Jin Eui Kim’s work explores how the perception of three-dimensional ceramic forms can be manipulated by the application of tonal bands (18 different tones from light as white to dark as black) on their surfaces. Illusory spatial phenomena can appear and thus significantly influence the actual three-dimensional forms through the arrangement of the bands by using gradient in tone, width and interval between bands. The duration of the viewer’s attention, physical position and tone or colour of the background are also crucial influencing factors for the appearance of illusions. He works in-between the concepts of illusion and reality and his work attracts viewers by visual phenomena as well as physical confusions appearing on the surface of the ceramic. Restricting or removing data (information) on the surface increases the chance of the viewer’s perception shifting between illusion and reality.

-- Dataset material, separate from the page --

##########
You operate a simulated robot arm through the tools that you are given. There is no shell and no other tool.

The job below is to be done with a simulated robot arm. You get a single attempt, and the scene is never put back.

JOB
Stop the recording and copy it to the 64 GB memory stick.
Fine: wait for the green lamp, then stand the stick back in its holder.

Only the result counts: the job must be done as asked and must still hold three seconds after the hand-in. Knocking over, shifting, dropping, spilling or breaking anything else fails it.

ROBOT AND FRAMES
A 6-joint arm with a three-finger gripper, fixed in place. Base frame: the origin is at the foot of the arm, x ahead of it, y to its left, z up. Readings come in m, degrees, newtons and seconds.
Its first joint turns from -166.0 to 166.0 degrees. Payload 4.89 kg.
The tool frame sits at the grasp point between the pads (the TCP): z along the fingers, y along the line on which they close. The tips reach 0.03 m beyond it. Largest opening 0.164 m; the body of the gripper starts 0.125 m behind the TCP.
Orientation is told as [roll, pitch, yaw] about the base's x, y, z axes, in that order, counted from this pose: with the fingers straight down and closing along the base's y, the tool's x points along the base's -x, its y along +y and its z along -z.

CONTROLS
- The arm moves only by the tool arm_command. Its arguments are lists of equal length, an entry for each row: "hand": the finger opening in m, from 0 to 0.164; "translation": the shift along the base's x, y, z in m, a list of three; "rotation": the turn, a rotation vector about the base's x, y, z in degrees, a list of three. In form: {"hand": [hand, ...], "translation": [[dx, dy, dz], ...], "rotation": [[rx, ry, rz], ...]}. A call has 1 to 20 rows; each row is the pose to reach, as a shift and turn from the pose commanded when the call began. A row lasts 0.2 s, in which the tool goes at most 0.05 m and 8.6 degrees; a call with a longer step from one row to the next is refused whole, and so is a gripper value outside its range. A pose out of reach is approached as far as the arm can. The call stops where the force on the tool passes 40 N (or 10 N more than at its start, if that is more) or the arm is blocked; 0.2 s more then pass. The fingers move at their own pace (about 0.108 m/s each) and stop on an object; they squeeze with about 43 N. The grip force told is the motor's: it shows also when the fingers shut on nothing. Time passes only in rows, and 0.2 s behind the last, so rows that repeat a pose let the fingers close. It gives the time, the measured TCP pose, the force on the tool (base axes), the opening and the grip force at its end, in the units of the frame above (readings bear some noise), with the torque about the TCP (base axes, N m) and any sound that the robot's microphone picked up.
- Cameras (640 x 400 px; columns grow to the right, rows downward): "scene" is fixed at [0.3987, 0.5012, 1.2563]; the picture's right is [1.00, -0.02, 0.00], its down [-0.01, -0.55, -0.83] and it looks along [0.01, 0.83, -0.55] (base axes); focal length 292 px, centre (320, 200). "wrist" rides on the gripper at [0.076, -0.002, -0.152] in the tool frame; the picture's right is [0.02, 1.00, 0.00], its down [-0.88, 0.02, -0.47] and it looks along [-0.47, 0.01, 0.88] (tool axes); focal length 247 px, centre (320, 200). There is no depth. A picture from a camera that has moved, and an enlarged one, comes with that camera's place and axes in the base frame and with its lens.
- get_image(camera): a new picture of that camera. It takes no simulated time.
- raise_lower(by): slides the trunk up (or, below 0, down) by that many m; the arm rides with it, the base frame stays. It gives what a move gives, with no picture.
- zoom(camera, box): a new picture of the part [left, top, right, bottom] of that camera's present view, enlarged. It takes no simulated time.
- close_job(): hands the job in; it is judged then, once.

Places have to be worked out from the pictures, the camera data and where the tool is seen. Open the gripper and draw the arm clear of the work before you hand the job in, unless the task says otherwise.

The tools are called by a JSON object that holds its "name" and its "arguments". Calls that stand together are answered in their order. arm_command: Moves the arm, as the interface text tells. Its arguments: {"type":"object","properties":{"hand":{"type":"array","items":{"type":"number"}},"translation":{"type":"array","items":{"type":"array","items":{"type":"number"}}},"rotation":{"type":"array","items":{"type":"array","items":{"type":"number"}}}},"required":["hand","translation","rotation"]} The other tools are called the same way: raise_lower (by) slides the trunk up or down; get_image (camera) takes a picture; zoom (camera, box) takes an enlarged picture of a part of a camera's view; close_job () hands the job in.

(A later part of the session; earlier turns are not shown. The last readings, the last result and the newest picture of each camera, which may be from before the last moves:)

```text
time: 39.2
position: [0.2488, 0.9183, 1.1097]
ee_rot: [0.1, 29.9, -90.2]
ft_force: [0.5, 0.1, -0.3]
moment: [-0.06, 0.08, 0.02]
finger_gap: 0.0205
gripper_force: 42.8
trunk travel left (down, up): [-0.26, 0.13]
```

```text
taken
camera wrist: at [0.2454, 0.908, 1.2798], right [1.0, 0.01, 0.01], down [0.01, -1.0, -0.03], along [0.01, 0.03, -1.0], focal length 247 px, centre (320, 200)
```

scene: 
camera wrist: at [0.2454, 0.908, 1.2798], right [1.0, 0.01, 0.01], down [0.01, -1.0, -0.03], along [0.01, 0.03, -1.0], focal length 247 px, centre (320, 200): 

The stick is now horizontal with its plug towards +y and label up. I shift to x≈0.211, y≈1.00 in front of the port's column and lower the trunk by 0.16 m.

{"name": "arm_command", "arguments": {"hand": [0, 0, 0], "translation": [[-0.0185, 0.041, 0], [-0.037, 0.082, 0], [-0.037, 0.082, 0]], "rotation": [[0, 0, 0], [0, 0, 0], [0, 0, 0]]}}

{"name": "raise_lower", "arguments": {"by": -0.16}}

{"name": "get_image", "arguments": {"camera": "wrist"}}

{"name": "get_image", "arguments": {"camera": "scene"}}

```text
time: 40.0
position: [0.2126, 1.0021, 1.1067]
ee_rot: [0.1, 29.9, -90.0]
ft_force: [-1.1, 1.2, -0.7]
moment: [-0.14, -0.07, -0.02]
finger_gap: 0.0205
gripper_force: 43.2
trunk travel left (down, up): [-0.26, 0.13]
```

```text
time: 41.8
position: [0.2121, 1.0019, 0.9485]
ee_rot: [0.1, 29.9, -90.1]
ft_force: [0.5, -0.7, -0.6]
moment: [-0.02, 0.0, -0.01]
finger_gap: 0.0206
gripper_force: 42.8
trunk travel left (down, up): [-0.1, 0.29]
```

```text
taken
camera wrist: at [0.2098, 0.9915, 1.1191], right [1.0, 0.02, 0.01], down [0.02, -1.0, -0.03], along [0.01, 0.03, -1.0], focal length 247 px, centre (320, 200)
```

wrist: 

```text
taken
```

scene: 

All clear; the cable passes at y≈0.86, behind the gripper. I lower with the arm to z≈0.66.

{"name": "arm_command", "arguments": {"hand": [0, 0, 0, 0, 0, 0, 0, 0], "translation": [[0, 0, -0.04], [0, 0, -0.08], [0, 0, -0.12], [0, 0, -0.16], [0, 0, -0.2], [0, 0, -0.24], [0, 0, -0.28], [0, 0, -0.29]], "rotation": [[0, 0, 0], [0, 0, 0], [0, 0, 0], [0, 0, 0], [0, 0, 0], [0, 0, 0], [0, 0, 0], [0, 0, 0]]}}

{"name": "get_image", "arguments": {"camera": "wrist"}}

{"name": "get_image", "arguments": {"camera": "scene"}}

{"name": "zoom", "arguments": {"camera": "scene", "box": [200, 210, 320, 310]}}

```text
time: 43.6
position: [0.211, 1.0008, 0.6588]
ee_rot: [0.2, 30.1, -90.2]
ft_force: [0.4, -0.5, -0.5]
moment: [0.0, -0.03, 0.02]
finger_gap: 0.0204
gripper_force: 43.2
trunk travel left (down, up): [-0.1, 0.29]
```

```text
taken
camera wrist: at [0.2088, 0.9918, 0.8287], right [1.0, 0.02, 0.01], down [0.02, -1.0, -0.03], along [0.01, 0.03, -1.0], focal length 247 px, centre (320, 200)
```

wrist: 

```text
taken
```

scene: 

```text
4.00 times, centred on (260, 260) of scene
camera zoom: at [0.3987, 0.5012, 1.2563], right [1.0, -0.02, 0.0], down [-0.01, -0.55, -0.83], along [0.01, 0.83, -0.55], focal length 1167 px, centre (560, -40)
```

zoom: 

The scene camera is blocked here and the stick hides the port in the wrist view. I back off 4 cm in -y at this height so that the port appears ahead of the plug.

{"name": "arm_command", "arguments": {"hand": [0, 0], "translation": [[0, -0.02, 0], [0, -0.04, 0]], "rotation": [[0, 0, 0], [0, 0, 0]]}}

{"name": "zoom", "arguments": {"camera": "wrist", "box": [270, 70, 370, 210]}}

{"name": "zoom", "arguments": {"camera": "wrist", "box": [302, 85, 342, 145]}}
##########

German-born Elke Sada completed her Master of Arts Degree in Ceramics and Glass at the Royal College of Art in London. Sada has provided herself with a surprising — if unusual — array of tools and experience that she brings to each of her pieces. The variety of techniques she employs clearly demonstrates a superior grasp of the possible as well as a fascination with the abstract. She combines spontaneity and intuition creating powerful shapes. Although a tribute to the vessel her vital forms are truly sculptural. And she does not stop here. She takes the form into another level by applying vivid and striking colours with rigour and vitality into three-dimensional canvas. Clear-cut geometry in form has never been her favourite. Her experimental game with colour becomes an impulsive, physical reaction. Sada is there, tangible in her work.
Her many awards, prizes, and artist residencies attest to her artistic vision. The list of major museums and collections that have acquired and exhibited her works is a veritable Who’s Who of the world’s top public and private ceramic collections. It includes among many others the Musée Ariana, Geneva, The International Design Museum, Munich, and the World Ceramic Center, Icheon, South Korea.